To be done: Look through the lines below and extract any with the word "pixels".

Dataset extract:

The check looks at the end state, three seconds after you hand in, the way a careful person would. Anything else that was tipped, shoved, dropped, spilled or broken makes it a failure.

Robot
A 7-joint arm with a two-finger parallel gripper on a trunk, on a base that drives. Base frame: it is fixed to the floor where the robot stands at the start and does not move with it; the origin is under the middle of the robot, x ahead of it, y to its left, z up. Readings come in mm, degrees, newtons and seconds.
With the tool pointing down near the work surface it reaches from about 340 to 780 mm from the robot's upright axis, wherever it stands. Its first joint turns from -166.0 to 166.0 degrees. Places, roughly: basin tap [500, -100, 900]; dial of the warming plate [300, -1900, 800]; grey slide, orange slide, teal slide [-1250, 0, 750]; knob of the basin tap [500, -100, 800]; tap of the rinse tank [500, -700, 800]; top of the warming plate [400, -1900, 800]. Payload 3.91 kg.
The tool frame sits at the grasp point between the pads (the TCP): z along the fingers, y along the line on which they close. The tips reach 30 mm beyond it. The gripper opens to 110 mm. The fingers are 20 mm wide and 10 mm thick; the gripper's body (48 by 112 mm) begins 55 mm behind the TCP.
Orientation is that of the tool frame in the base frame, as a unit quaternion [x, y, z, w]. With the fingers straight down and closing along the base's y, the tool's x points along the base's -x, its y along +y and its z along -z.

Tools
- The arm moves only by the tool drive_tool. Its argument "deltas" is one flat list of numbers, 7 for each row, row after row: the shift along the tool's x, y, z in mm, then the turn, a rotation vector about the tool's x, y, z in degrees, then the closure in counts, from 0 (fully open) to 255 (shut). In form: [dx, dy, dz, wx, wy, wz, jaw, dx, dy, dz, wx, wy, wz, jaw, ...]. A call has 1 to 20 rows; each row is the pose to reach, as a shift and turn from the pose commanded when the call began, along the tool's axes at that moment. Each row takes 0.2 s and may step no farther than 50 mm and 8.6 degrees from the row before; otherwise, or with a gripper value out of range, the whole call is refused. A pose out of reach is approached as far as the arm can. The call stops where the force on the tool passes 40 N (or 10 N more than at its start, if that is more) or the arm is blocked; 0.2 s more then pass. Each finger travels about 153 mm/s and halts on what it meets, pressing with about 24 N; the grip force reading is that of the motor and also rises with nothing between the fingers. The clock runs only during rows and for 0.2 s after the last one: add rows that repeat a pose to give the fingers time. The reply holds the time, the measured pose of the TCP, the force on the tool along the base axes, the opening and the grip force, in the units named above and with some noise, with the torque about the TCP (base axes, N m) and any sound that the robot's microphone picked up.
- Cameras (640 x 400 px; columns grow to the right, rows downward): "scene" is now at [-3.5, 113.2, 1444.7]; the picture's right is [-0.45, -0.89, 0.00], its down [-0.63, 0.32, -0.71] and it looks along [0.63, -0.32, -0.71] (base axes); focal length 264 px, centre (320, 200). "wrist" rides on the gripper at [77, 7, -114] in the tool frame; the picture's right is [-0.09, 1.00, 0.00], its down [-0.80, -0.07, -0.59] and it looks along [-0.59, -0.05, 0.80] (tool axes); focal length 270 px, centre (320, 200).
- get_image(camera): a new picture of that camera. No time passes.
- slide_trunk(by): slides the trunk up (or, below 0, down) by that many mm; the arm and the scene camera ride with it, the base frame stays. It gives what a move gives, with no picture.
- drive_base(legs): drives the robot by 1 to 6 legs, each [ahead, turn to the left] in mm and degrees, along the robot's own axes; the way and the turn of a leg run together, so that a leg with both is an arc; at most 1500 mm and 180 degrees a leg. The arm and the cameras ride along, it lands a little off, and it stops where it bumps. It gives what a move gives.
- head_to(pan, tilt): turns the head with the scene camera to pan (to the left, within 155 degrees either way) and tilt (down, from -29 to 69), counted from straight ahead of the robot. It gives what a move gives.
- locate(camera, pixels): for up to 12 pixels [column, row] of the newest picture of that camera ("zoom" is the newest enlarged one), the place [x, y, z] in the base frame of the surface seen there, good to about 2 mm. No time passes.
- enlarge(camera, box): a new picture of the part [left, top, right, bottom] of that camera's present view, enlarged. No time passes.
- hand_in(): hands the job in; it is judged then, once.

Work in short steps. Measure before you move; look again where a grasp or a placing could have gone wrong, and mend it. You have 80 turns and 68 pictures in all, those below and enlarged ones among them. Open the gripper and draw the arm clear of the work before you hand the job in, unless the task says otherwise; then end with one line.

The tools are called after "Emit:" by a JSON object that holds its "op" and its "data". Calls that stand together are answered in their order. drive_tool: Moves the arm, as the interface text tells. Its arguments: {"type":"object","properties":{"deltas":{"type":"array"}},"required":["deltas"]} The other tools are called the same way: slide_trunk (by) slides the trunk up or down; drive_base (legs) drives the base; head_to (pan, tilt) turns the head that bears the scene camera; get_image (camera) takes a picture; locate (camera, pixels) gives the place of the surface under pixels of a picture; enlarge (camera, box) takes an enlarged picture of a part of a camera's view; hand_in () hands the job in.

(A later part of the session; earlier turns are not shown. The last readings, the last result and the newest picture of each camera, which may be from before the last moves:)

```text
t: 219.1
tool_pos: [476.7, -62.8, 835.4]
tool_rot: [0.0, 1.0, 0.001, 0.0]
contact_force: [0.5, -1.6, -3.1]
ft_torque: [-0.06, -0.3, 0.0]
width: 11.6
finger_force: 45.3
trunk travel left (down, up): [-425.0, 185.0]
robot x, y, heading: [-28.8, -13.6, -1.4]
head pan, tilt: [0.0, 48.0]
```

Output:
- locate(camera, pixels): for up to 12 pixels [column, row] of the newest picture of that camera ("zoom" is the newest enlarged one), the place [x, y, z] in the base frame of the surface seen there, good to about 2 mm. No time passes.
The tools are called after "Emit:" by a JSON object that holds its "op" and its "data". Calls that stand together are answered in their order. drive_tool: Moves the arm, as the interface text tells. Its arguments: {"type":"object","properties":{"deltas":{"type":"array"}},"required":["deltas"]} The other tools are called the same way: slide_trunk (by) slides the trunk up or down; drive_base (legs) drives the base; head_to (pan, tilt) turns the head that bears the scene camera; get_image (camera) takes a picture; locate (camera, pixels) gives the place of the surface under pixels of a picture; enlarge (camera, box) takes an enlarged picture of a part of a camera's view; hand_in () hands the job in.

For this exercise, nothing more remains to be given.